Stored data:

===============

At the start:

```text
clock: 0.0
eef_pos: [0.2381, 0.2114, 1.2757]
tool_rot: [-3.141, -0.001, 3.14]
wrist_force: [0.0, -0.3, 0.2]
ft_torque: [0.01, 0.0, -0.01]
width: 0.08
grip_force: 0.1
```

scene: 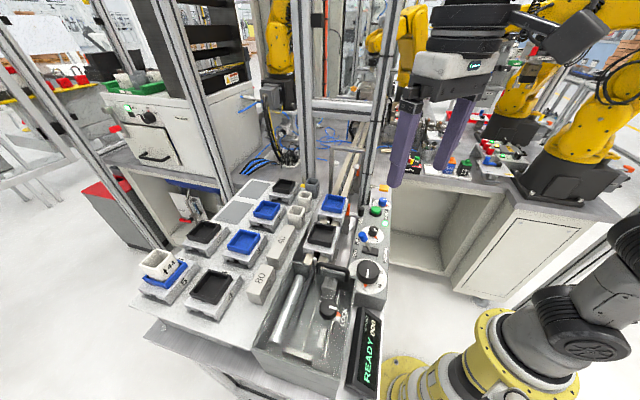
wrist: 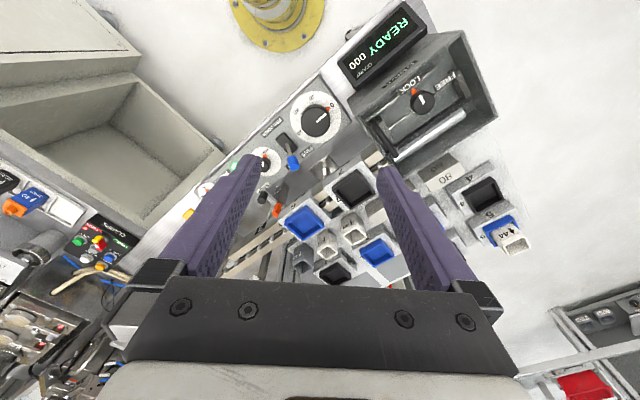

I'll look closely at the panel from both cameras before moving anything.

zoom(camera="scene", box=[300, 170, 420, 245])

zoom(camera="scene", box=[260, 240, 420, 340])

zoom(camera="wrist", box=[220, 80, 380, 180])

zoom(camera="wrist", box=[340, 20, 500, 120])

===============

Requirements:
Print out the lines exactly, skipping any picture.

Result:
At the start:

```text
clock: 0.0
eef_pos: [0.2381, 0.2114, 1.2757]
tool_rot: [-3.141, -0.001, 3.14]
wrist_force: [0.0, -0.3, 0.2]
ft_torque: [0.01, 0.0, -0.01]
width: 0.08
grip_force: 0.1
```

scene: 
wrist: 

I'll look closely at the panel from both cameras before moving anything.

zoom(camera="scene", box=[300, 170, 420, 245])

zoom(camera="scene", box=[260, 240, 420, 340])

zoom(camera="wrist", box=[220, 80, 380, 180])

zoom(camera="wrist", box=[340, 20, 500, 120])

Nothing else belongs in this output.